┌─ STORED DATA
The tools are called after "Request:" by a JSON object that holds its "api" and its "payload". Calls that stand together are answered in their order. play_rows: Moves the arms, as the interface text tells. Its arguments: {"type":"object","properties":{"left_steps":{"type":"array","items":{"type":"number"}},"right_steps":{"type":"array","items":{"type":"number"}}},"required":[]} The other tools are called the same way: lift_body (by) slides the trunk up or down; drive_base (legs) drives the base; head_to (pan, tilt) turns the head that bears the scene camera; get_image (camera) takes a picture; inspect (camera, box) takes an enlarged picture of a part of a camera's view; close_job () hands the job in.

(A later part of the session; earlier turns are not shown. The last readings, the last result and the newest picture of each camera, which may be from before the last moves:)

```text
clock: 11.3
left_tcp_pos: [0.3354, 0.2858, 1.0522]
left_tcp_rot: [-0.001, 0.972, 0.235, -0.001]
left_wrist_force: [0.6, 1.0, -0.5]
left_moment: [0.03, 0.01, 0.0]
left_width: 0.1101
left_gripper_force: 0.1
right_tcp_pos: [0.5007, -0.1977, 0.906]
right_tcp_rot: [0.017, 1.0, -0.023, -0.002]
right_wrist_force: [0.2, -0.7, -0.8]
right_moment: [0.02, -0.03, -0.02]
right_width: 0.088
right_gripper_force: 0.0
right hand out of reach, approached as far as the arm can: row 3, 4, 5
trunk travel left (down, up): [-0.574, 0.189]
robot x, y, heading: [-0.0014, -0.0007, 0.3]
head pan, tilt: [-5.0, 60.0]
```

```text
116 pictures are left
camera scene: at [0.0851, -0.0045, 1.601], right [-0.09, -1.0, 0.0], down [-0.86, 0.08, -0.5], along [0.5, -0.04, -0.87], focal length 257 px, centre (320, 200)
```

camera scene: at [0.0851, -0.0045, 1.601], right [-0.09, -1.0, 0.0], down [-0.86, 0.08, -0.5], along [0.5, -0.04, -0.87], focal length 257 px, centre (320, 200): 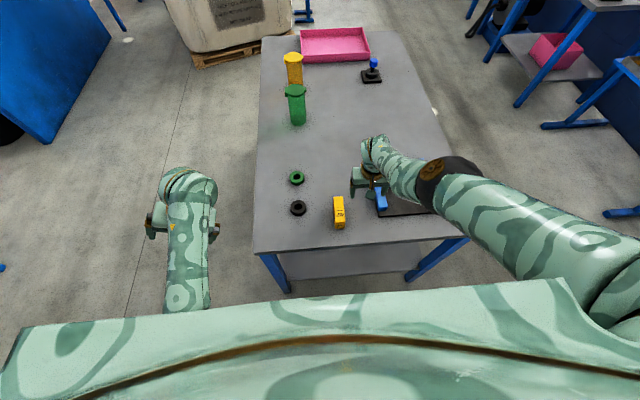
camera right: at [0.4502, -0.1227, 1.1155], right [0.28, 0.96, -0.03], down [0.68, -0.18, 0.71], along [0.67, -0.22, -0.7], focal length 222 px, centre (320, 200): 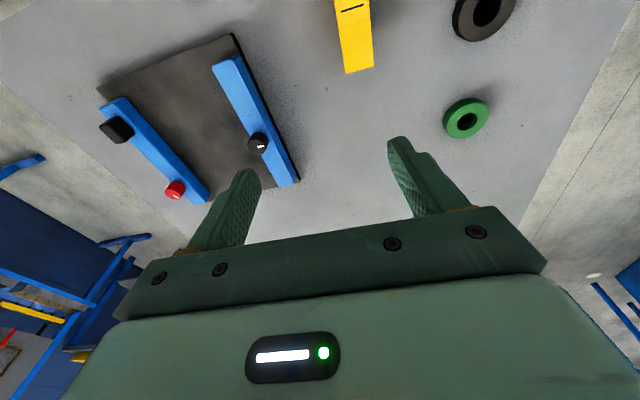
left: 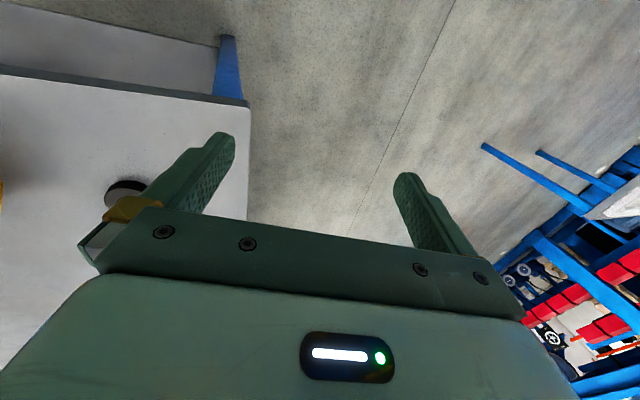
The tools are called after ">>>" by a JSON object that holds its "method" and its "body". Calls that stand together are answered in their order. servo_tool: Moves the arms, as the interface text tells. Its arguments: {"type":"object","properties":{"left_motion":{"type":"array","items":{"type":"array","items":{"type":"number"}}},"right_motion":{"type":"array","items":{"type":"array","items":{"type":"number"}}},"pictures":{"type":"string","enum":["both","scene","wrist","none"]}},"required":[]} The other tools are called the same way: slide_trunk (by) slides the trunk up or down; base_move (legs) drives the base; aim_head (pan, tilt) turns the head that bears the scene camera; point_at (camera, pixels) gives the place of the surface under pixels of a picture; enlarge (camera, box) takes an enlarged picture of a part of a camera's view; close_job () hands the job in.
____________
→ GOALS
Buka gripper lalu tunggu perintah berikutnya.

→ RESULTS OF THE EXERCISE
└─
→ GOALS
1 - I need one stretch of the text verbatim, from "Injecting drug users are" to "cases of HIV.".
2 - Your answer continues the text from its final sentence.
┌─ TEXT
From: Reuters
Published December 1, 2007 11:35 AM

Fighting AIDS in Iran seen tough due to taboos

By Zahra Hosseinian

TEHRAN (Reuters) - Iran is fighting the spread of the AIDS virus by treating sufferers for free but taboos about the issue in the Islamic Republic are hindering efforts to raise public awareness, Iranian health officials said on Saturday.

Injecting drug users are the main risk group in Iran, which is on a heroin smuggling route to the West from the opium fields of neighboring Afghanistan, the world's number one producer of the opium poppy, the officials said.

But some health officials are concerned about the rising number of sexually transmitted cases of HIV.


More than 16,000 people suffer from HIV/AIDS in a country with a population of about 70 million, Deputy Health Minister Moayed Alavian told a conference. But he also said some estimates put the number of sufferers at 70,000.

"From this figure (of 16,000), 66.7 percent are injecting drug users," he told a conference at Tehran University to mark international AIDS day.

He said the Health Ministry faced challenges in fighting HIV/AIDS because of the social stigma attached to the disease and the fact that the subject was considered a taboo.

"There are also social and cultural limitations in providing education on how to prevent (the disease) and informing the public," Alavian said.

Iran is a low prevalence country in terms of HIV infections with a rate of about 0.16 percent of the adult population compared to North America where it is 0.8 percent, experts say.
└─
→ RESULTS OF THE EXERCISE
1 -
Injecting drug users are the main risk group in Iran, which is on a heroin smuggling route to the West from the opium fields of neighboring Afghanistan, the world's number one producer of the opium poppy, the officials said.

But some health officials are concerned about the rising number of sexually transmitted cases of HIV.

2 -
But, in a pamphlet distributed at the conference, Health Minister Kamran Lankarani was quoted as saying he was concerned by rising sexual transmission of the disease.

"Concerns over the spread of the disease through sexual behavior have increased," he said.

In a speech to the conference, the minister said: "One of our country's greatest points in this regards is that all services related to HIV/AIDS are totally free of charge and that includes drugs, tests and all kinds of treatments."

Because of "free and sufficient treatments and good programs," he said Iran was witnessing a decline in the number of women and children under the age of 15 suffering from AIDS.

A U.N. official said in June that HIV infection rates in Iran were increasing due to the growing inflow of cheap heroin from Afghanistan and also cited more sexually transmitted cases.

But he also spoke of "progressive and pragmatic" efforts to fight the AIDS virus in Iran.

During the conference, a video clip of a campaign encouraging "Abstinence, Be faithful, Condom use" was played.